WHAT IS REQUIRED:
Write out the extract to read from "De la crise" to "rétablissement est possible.", both included.

EXTRACT TO READ:
-.-.-
De la crise au rétablissement

À 12 ans, Marie Gagné fuguait, consommait de l’alcool et des speeds. À 15 ans, elle a eu un enfant dont elle a laissé le soin à sa mère. Dans la vingtaine, vidée bien avant le temps par une vie de consommation et d’itinérance, elle s’est couchée sur une autoroute, appelant la mort. Psychoses toxiques, trouble de la personnalité limite, dépression; elle a connu l’enfer. Pourtant, c’est aujourd’hui avec un sourire épanoui qu’elle se présente comme chargée de projet et formatrice à l’Association québécoise pour la réadaptation psychosociale (AQRP). En santé mentale, le rétablissement est possible.

Sauf que se rétablir, ça s’apprend. Véritable remise en question, le processus peut durer longtemps, devenir en quelque sorte un mode de vie. L’AQRP offre d’ailleurs une formation sur le sujet pour lequel le cahier du participant fait 130 pages.
-.-.-
MATERIAL PROVIDED:
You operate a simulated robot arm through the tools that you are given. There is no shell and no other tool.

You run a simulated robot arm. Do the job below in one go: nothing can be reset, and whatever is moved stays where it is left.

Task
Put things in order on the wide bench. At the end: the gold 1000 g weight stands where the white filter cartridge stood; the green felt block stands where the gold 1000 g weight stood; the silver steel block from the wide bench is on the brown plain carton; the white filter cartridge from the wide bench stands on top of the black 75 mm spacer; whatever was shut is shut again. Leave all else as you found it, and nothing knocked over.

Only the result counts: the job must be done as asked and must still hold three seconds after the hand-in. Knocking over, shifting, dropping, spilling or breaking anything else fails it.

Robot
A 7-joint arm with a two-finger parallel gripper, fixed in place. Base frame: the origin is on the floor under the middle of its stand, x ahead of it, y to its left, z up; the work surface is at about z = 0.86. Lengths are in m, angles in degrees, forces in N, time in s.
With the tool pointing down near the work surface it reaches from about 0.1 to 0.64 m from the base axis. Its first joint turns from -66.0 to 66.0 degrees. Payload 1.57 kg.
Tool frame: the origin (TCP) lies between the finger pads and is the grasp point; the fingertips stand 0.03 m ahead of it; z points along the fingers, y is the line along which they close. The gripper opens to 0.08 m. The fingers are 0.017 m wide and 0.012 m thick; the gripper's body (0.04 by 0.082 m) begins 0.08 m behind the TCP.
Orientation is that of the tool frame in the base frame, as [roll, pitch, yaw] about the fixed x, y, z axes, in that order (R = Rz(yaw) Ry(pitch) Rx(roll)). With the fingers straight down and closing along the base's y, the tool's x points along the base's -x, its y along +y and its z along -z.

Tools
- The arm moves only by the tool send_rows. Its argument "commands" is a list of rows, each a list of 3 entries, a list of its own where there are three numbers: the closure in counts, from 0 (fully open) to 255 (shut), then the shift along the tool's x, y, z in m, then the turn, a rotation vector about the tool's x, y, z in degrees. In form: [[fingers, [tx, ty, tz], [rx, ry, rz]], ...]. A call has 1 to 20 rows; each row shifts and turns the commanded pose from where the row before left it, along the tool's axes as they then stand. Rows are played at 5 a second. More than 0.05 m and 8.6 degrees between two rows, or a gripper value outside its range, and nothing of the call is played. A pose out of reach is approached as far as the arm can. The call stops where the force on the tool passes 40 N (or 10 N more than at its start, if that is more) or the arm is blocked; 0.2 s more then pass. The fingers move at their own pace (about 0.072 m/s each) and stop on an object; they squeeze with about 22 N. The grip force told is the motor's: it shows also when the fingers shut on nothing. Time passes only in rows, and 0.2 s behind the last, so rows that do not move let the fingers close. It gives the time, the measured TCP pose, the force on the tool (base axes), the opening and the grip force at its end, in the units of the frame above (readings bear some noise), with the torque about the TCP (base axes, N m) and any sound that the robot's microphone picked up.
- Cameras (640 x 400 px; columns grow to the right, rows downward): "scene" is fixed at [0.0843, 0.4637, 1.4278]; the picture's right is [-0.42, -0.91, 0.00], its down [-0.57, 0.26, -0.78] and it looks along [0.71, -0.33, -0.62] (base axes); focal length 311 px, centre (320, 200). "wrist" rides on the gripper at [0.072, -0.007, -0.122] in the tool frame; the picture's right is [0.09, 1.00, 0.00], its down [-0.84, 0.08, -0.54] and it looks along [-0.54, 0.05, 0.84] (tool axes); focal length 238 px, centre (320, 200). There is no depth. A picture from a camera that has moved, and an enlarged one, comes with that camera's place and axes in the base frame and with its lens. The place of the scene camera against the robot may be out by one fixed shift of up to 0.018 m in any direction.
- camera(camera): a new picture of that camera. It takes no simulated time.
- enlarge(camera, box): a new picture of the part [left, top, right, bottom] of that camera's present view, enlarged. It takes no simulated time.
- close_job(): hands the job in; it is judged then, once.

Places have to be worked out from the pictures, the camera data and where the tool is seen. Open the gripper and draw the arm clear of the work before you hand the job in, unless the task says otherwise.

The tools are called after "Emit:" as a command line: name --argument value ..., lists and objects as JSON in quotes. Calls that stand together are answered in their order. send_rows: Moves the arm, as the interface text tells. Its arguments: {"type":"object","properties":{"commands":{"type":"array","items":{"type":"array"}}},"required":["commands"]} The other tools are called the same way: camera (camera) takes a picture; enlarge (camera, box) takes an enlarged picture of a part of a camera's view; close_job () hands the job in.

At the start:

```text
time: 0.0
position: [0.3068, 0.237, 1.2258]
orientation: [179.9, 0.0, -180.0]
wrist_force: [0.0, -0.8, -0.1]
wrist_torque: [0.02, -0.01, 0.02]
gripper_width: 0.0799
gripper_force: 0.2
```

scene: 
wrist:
-.-.-
OUTPUT OF THE TASK:
De la crise au rétablissement

À 12 ans, Marie Gagné fuguait, consommait de l’alcool et des speeds. À 15 ans, elle a eu un enfant dont elle a laissé le soin à sa mère. Dans la vingtaine, vidée bien avant le temps par une vie de consommation et d’itinérance, elle s’est couchée sur une autoroute, appelant la mort. Psychoses toxiques, trouble de la personnalité limite, dépression; elle a connu l’enfer. Pourtant, c’est aujourd’hui avec un sourire épanoui qu’elle se présente comme chargée de projet et formatrice à l’Association québécoise pour la réadaptation psychosociale (AQRP). En santé mentale, le rétablissement est possible.